Text section:
╭──
Qualcomm Life Connect2013 – A Healthy Mix of Optimism and Realism

Perhaps I am old-fashioned because I believe that the world is still a people business.

Working hard to build a thriving ecosystem, the folks at Qualcomm Life brought together a stimulating 2013 Qualcomm Connect conference.

Paul Jacobs, the CEO of Qualcomm, presented an interesting mix of trends and numbers including facts such as, “there are 97,000 health apps are out there, 247 million people have downloaded a health app and 98% of physicians would recommend a health app to their patients.”

Rick Valencia, the Vice President and General Manager of Qualcomm Life, suggested that a positive indicator of growth in the sector is that the “talks in the last six months have come from companies with dedicated people with a title, a budget and a timeline.”

Rick also brought perspectives from other industries such as real estate and computers.  An interesting story by Sami Inkinen, a Co-Founder of Trulia, seemed applicable to healthcare.  Despite entrenched infrastructure in the real estate business, it was the consumer demand that allowed him to successfully build an online real estate company in 2005.

Colin Hill of GNS Healthcare, pointed out that in healthcare we have a “matching problem.”  Using big data and analytics we are beginning to get a better understanding of what drug works for whom and when.  We are “now able to simulate under many what if conditions” so that we can “move from insight to mass personalized interventions.”

Presentations by WebMD, the American Heart Association and Kleiner Perkins added realism to the discussions.  Reflecting on lessons learned, Bill Pence, the Chief Technical Officer of WebMD commented on consumer behavior suggesting that “you can’t compel consumers to do something that is all work and no value in return.”  We “must give consumers solutions that are not work, that are effortless and drive some value.”

Nancy Brown, the CEO of the American Heart Association, described their work with habit design, the importance of peer recognition, the impact of social groups and positive incentives, via their Heart 360 program.

Larry Leisure of Kleiner Perkins suggested that entrepreneurs should not engage in pilot studies, because “pilots are pilots to nowhere.” Instead, he suggested that entrepreneurs should seek a “clear path to reimbursement and anchor partners.”

Don Jones, the Vice President of Global Strategy and Market Development  of Qualcomm Life, had several thought provoking predictions including:

  • “In the future, I see Fortune 500 companies having a medical auction of sorts, where we will decide who is bringing the most fun as well as the best outcomes.”
  • “Hospitals are going to be expensive body shops and primary care physicians will be the local mechanic.  The risk to hospitals and physicians is that the consumer bonds with an app and the consumer asks the app where to go – changing the referral patterns.”
  • In the next 2 years, “ I think the benefits of transparency will show up- whether you see there are big data solutions to bring a cancer therapy, pricing transparency, or in quantified self.  More access to information than ever before, will propel change.”

A conference that brings Rick’s warm smile, Don’s uncanny glimpse into the future and Jamie’s fun-loving style, left me with a balanced view of what might be coming next in digital health.

I share Colin Hill’s optimism that  “we now have the technology to be ‘predictive and personalized.’“  Also, when I think about the unmet needs of the autoimmune community, I hope that Larry Smarr is right when he says, “where there is data, there is hope.”

How else can you see digital health expanding? Where do you think is the biggest need for improvement in the current digital health world?
╰──
Instructions to follow:
Transcribe the text section beginning at "A conference that". Stop after "digital health world?".

Material:
╭──
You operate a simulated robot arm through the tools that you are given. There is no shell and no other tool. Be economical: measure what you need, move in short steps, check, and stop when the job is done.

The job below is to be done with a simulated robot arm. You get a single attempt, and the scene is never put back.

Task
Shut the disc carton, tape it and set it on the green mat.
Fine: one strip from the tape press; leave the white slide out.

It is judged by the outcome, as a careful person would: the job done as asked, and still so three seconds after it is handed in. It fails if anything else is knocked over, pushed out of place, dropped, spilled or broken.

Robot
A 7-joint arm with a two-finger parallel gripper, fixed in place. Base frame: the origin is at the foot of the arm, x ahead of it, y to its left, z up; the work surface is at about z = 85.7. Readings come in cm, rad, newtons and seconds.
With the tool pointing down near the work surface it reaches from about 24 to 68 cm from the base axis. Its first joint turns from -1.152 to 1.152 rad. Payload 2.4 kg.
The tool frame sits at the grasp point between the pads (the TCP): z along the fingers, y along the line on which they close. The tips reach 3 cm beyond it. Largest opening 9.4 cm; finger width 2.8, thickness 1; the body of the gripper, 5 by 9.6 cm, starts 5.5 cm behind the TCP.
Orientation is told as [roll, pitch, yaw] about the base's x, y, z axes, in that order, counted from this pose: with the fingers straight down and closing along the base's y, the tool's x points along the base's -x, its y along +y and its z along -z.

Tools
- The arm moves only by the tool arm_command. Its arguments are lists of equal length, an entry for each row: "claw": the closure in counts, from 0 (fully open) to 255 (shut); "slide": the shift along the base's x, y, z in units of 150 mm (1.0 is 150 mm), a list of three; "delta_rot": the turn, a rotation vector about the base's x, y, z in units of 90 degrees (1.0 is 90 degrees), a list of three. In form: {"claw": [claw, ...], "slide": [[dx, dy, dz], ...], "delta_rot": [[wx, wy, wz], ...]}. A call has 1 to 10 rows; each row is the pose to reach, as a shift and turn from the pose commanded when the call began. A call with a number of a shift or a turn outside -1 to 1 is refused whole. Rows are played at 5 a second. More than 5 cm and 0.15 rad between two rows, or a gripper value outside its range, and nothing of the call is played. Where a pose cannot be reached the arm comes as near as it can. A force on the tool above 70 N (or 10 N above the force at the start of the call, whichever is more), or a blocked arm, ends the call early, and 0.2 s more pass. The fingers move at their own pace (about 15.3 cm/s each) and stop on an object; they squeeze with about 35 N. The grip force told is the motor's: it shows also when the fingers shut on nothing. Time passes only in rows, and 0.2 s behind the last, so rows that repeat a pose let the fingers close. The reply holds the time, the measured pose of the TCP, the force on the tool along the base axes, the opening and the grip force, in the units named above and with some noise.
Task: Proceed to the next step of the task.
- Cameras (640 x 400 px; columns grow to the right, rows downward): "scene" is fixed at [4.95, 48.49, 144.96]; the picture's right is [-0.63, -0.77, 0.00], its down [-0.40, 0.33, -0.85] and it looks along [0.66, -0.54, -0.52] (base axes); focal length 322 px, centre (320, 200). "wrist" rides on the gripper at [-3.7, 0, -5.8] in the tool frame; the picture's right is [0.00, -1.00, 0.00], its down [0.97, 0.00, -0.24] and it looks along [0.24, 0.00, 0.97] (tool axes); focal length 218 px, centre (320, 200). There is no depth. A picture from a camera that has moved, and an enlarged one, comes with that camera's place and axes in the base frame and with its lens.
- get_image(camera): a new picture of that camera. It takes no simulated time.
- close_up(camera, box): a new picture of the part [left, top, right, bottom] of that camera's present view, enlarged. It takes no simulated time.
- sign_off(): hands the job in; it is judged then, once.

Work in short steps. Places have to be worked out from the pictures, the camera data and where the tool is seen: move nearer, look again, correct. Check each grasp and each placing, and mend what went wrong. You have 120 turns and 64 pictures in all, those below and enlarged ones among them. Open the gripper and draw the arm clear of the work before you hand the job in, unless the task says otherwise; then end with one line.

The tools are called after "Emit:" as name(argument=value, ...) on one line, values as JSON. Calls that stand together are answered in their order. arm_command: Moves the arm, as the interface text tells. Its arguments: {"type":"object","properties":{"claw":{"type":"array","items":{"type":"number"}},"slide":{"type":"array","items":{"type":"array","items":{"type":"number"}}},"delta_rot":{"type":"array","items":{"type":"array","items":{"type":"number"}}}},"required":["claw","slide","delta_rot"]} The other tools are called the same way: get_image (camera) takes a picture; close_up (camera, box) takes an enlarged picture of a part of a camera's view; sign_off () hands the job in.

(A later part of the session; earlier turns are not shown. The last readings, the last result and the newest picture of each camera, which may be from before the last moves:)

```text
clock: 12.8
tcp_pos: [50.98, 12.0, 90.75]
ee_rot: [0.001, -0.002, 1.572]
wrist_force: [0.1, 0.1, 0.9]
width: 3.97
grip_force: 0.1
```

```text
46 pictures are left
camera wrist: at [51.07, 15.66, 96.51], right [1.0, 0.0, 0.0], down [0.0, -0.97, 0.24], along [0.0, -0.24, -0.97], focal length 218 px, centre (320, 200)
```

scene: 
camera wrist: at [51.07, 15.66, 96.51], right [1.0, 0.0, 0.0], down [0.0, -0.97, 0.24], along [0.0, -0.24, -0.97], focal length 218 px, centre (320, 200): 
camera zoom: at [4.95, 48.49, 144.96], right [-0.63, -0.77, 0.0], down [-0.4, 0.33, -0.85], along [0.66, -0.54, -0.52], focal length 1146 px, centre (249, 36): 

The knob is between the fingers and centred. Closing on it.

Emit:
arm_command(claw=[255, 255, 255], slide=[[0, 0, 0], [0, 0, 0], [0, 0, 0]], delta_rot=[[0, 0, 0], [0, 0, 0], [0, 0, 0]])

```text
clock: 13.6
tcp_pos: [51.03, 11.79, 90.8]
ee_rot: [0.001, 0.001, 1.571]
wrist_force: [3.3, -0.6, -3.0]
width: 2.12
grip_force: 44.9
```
╰──
Exercise output:
A conference that brings Rick’s warm smile, Don’s uncanny glimpse into the future and Jamie’s fun-loving style, left me with a balanced view of what might be coming next in digital health.

I share Colin Hill’s optimism that  “we now have the technology to be ‘predictive and personalized.’“  Also, when I think about the unmet needs of the autoimmune community, I hope that Larry Smarr is right when he says, “where there is data, there is hope.”

How else can you see digital health expanding? Where do you think is the biggest need for improvement in the current digital health world?